My friend recently pulled a CPS2 game board off the shelf and heard a rattling sound. Then noticed a weird brown fluid dribbling out the fan slots. Upon opening the case, the culprit was clear: the 1/2AA lithium battery had disintegrated, dislodging itself from the board and distributing its caustic internals all over the place. Despite his best efforts to clean up the board (using isopropyl alcohol), it wasn't in any playable state, and gave it to me to try to resuscitate.
There was noticable corrosion on many chips, including the CGA chip which interfaces with the graphics ROMs. Using a multimeter, some of the obvious breaks in continuity were found, but corrosion makes soldering difficult. I used a brass wire brush on the CN4 header's solder points to strip back some of the corrosion, then used some solder flux and a very hot soldering iron to regain SOME kind of solderability to the connections. It still wasn't easy. A similar (but more careful) cleaning was necessary on the LS245 chips nearby to allow soldering to their legs again, then kynar wire was used to rejoin the PCB traces that were broken. At this point the obvious stuff was fixed, so I gave it a boot.
CPS2 boards have a 'suicide battery', which once has been drained or dislodged for a half hour or so, causes the board to lose some vital decryption tables and renders the game useless. Since the battery in this board had been literally rolling around inside the case, this board had suicided. Fortunately, a 'phoenixing' (i.e. bringing back to life) process has been made available, which involves burning custom EPROM chips containing already decrypted data and installing them into the board. Also, a test EPROM is available to show whether the board in question has in fact suicided. I put this chip in, and was greeted by music playing as expected. Unfortunately the graphics were extremely garbled, although I could see enough to tell that the board was roughly functioning correctly - and the music also made this more likely.
So, now the hunt was on for the rest of the problems with the board.
To aid in such a search, I highly recommend a logic probe. They are cheap, and when connected to the +5V and GND of the powered board, allow you to test each pin and see if they are High (+5V), Low (GND), Pulsing (switching rapidly), or, most importantly, nothing - which is to say, disconnected. Using this tool I found several points on the CN headers which were disconnected, and also ROM chip legs that were not creating the correct contacts.
Great, so having located some more problems, how do you know where these broken connections are supposed to go? Sometimes you can see the trace easily, but often the traces weave between the various layers of the board, or are hidden from view by connectors, chips, etc. What is therefore invaluable is a working (or close to working) board which you can use a multimeter on to find where the traces ought to end up. It can still be challenging tracing these connections though, but dilligent testing and a bit of intelligent guesswork can make it easier. Using another CPS2 board, I made a spreadsheet with most of the relevant pins traced out, which you can find at CPS2 repair spreadsheet.
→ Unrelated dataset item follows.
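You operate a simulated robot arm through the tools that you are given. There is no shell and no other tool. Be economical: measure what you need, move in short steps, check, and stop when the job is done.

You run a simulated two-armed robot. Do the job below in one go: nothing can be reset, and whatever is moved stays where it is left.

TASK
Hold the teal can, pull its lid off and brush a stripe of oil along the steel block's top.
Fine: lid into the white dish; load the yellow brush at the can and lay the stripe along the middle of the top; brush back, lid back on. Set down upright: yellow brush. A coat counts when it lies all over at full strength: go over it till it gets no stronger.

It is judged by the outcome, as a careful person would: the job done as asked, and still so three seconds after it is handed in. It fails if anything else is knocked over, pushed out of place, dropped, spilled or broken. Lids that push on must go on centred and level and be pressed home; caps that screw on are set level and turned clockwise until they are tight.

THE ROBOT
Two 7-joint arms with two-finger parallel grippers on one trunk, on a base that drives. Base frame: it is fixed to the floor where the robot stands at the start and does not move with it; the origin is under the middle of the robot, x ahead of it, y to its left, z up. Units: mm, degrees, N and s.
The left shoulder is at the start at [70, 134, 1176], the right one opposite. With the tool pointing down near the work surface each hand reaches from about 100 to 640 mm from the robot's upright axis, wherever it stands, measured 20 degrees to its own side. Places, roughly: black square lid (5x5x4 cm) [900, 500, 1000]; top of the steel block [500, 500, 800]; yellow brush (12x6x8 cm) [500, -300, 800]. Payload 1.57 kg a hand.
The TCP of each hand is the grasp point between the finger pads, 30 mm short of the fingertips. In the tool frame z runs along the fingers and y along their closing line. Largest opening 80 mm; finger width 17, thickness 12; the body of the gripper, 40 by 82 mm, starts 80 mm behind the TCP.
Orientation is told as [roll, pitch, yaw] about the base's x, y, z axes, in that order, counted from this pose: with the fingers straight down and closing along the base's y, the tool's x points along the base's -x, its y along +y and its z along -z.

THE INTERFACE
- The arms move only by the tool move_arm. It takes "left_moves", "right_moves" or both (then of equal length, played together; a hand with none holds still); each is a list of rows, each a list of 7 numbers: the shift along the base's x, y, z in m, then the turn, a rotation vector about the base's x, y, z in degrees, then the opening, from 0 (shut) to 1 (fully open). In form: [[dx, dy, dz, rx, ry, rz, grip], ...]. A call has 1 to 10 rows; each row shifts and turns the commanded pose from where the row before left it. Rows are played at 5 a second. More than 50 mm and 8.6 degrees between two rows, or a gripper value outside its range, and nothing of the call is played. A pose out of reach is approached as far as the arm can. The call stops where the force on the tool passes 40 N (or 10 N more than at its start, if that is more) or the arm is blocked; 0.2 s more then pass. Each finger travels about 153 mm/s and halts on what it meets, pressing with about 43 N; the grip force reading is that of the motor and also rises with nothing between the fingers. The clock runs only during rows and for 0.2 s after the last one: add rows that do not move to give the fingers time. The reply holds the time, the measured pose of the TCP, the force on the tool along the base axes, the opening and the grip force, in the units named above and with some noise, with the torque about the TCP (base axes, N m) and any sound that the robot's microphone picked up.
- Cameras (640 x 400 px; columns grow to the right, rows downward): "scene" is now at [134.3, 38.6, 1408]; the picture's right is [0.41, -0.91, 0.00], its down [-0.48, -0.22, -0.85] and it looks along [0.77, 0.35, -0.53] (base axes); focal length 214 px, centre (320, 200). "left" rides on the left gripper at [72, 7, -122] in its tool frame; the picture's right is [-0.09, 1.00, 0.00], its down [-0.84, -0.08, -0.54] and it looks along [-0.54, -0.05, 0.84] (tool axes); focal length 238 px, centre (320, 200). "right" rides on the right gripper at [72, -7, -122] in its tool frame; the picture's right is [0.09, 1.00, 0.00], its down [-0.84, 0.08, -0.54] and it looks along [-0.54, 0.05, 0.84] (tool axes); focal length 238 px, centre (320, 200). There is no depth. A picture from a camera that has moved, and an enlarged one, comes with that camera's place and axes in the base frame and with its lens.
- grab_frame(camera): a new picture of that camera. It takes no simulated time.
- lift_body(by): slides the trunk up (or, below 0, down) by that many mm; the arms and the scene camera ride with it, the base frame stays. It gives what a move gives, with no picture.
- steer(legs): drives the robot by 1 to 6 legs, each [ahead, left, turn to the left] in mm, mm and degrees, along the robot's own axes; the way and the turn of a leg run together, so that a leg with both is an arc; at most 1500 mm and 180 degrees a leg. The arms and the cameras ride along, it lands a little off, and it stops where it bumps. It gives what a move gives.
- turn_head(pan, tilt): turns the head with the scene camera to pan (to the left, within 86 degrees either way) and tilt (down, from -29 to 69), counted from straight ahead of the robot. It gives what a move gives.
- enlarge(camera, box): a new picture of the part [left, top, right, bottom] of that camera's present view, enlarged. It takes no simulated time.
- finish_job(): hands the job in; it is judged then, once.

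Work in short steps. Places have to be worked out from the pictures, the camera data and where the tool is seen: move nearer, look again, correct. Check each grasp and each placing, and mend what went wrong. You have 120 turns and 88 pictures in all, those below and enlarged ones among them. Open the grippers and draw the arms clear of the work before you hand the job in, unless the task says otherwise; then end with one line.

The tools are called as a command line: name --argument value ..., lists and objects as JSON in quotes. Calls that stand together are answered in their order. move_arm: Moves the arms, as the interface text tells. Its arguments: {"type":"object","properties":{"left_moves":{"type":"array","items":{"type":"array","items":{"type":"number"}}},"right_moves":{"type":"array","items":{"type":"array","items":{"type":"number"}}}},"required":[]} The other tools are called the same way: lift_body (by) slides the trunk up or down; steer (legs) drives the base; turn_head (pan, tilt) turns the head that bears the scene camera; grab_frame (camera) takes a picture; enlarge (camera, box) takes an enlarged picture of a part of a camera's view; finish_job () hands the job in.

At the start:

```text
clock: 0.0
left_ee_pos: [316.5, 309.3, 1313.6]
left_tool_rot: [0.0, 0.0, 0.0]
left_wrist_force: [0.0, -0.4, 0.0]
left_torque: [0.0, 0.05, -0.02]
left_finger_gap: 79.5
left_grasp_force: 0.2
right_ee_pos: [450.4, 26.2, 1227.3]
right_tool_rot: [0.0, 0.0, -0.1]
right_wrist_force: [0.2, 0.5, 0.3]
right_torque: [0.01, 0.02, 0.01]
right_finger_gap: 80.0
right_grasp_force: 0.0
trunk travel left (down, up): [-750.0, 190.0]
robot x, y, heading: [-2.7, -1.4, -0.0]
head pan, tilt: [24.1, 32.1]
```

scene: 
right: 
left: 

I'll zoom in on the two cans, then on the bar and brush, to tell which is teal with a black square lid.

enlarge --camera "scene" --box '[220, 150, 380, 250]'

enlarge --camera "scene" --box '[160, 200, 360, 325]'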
Please note I've only filled out the pins which I needed to to fix my problem, there are absolutely gaps. If anyone has any additions or corrections, or needs some help, please tweet or email me.
There are possibly some terms I've used which need some explanation:
CNx refers to pin header x between the A and B boards. These are the big 3-row connectors.
ROMBANK (x) means the set of 4 ROM slots positioned at x on the board (there are grid coordinates stamped on the edges of the board, A-M and 1-10).
Where destination pins differ depending on which ROM is used within the bank, it's specified by x for (ROM[s] y,z) - x' for (ROM[s] y',z').
I hope that's clear enough.
Any mention of CGA or CGD refer to the big square chips with 120 pins on the board, they are labelled on the board silkscreening.
After that, it's a matter of cleaning the relevant pins of each end of the broken trace, and then using some kynar wire to recreate the connection. Kynar is great because it's very fine, and therefore easier to route around the board, and also better for soldering to small points/pins. The battery in the CPS2 board is very close to a chip with many small pins which undoubtedly will be damaged, so you'll probably need fairly decent soldering skills to repair those traces.
Here are a couple of pictures of the board after I've repaired it.
...and a video for good measure
Store your CPS2 boards label-side down! This will at least ensure if the battery leaks (or falls off), the corrosive fluids won't pool on the PCB and instead will drip onto the plastic case. Still not brilliant, but at least your board won't be damaged, causing you (or a friend) to spend countless hours fixing it!